At this time, the Company is unable to predict whether the trial court will enter an injunction as to any of the additional stores at issue; however, the Company does not believe that such an injunction, even if entered as to each remaining additional store at issue, would have a material adverse effect on the Company or its consolidated financial statements as a whole.

 

The Company also is unable to predict whether the plaintiffs will seek further appellate review of the trial court’s dismissal of plaintiffs’ claim for damages.  If plaintiffs were to obtain further appellate review, and the Company were unsuccessful in its defense of such appeal, the outcome could have a material adverse effect on the Company’s consolidated financial statements as a whole.

 

From time to time, the Company is a party to various other legal actions involving claims incidental to the conduct of its business, including actions by employees, consumers, suppliers, government agencies, or others through private actions, class actions, administrative proceedings, regulatory actions or other litigation, including without limitation under federal and state employment laws and wage and hour laws.
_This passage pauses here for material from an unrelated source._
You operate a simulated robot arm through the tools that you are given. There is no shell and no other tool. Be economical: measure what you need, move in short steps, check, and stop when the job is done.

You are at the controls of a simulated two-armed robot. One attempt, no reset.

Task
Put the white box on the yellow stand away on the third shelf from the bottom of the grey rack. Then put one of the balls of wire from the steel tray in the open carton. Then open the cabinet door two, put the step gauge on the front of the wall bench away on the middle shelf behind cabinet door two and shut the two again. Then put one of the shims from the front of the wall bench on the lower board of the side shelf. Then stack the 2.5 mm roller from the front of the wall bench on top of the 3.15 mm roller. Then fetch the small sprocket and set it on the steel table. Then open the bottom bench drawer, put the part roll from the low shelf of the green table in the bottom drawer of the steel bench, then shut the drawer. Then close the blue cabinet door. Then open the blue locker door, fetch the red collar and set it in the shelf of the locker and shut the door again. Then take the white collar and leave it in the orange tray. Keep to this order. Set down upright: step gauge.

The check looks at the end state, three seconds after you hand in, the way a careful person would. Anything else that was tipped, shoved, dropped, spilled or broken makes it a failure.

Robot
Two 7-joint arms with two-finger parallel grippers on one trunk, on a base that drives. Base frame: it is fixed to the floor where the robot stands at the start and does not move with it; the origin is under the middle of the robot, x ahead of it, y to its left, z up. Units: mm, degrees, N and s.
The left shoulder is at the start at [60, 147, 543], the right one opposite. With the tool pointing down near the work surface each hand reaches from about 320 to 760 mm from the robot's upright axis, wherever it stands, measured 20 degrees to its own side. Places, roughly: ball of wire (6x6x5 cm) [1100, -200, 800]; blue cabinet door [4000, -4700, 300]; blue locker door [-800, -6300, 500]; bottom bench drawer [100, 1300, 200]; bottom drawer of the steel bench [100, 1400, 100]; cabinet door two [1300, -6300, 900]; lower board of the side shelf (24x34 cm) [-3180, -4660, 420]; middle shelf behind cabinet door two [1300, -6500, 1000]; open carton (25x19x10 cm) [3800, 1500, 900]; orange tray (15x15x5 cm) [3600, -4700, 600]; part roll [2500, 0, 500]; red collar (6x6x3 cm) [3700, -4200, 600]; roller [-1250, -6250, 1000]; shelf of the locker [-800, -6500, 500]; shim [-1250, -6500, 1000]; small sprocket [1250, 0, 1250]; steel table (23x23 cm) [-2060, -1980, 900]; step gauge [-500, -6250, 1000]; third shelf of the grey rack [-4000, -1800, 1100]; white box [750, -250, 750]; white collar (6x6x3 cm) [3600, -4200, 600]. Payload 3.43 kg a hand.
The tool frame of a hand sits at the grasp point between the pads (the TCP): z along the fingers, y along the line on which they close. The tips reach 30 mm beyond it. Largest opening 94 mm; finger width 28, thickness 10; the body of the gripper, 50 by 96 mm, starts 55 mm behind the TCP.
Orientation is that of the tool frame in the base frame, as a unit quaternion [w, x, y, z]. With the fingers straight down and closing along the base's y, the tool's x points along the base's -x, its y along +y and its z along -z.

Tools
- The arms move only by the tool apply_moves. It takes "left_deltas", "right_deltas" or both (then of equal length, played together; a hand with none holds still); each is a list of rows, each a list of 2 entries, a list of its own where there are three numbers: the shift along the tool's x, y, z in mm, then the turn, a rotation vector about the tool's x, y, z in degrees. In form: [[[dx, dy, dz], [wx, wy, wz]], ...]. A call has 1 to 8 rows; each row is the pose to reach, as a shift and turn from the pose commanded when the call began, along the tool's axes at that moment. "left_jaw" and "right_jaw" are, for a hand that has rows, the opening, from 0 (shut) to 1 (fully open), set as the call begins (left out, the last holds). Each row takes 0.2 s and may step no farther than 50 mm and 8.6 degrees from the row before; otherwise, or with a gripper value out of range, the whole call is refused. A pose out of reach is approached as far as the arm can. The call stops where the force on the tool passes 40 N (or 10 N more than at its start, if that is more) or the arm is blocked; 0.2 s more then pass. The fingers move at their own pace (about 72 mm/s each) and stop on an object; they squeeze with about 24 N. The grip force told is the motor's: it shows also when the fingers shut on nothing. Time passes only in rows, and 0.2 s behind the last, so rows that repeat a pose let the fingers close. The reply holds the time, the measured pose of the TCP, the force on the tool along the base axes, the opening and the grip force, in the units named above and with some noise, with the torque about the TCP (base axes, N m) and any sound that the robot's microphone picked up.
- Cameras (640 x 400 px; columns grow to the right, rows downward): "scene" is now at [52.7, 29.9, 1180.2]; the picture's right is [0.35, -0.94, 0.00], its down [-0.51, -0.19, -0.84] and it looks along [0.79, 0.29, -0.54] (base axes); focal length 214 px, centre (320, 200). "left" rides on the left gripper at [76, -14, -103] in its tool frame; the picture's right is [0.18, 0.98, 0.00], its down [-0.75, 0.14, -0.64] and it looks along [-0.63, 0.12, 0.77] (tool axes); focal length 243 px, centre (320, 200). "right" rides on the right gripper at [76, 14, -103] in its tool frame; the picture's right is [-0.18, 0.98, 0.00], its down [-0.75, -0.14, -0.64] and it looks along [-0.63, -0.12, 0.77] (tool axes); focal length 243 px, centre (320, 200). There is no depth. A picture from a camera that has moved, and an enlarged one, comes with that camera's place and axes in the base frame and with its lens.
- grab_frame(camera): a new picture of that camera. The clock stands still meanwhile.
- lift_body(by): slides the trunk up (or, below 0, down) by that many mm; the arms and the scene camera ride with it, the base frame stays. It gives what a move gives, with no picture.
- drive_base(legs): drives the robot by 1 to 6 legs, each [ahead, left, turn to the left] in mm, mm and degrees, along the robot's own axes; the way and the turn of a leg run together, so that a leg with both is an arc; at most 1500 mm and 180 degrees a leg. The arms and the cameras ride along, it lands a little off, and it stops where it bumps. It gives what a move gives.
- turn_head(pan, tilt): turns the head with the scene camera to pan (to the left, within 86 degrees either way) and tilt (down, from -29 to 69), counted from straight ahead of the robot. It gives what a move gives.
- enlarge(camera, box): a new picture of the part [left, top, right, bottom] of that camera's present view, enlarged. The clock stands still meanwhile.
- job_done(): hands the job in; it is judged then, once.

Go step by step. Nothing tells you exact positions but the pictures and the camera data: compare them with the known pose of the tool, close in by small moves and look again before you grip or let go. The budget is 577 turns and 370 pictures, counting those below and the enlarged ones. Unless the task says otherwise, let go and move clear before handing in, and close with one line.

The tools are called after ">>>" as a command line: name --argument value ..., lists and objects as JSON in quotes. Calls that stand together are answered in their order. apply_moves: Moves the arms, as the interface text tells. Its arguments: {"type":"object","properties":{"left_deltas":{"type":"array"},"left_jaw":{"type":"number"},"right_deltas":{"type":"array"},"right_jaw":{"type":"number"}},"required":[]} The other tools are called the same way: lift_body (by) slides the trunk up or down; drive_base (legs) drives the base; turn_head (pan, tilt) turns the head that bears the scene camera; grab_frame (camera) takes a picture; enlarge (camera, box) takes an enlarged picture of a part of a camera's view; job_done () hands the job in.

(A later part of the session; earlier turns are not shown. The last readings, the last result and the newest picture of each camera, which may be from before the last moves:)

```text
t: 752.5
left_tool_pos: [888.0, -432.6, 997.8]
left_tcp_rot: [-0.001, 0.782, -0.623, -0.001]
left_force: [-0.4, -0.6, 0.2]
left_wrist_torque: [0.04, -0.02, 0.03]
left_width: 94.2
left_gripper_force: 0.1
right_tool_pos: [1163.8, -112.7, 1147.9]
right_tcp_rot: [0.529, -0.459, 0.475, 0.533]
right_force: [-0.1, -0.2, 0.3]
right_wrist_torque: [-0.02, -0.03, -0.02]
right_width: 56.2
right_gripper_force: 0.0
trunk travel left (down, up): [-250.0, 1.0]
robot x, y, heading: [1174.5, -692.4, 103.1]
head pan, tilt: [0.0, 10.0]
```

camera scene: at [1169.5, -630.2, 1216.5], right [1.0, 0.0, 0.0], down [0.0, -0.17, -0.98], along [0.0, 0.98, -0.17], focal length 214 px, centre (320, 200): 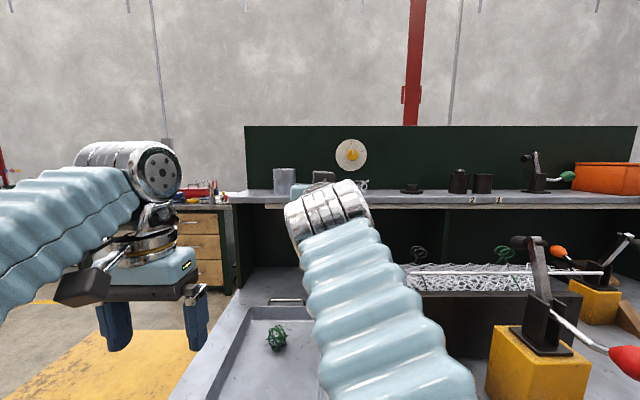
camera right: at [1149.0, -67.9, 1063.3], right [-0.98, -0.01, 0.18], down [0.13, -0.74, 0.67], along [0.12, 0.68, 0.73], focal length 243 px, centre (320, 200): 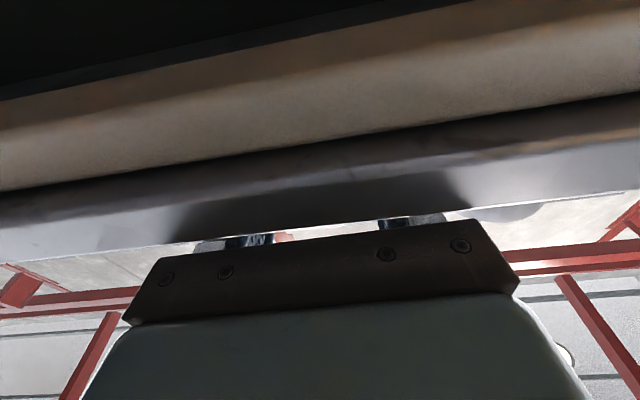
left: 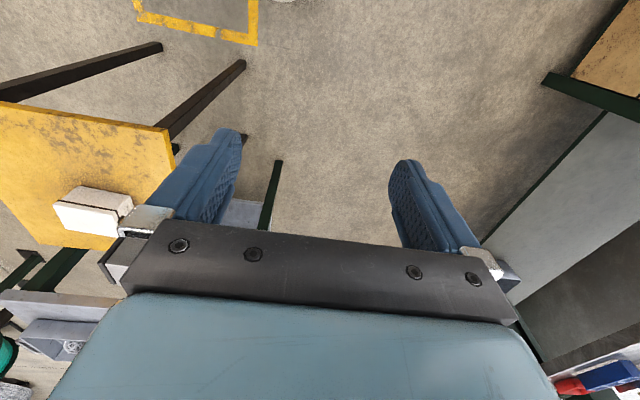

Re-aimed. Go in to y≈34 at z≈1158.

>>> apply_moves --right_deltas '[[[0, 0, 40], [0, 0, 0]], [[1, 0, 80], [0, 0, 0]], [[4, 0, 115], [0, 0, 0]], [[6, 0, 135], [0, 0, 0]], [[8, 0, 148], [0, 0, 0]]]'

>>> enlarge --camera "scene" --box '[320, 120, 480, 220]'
The Company believes, based upon information currently available, that such other litigation and claims, both individually and in the aggregate, will be resolved without a material adverse effect on the Company’s financial statements as a whole. However, litigation involves an element of uncertainty. Future developments could cause these actions or claims to have a material adverse effect on the Company’s results of operations, cash flows, or financial position. In addition, certain of these lawsuits, if decided adversely to the Company or settled by the Company, may result in liability material to the Company’s financial position or may negatively affect operating results if changes to the Company’s business operation are required.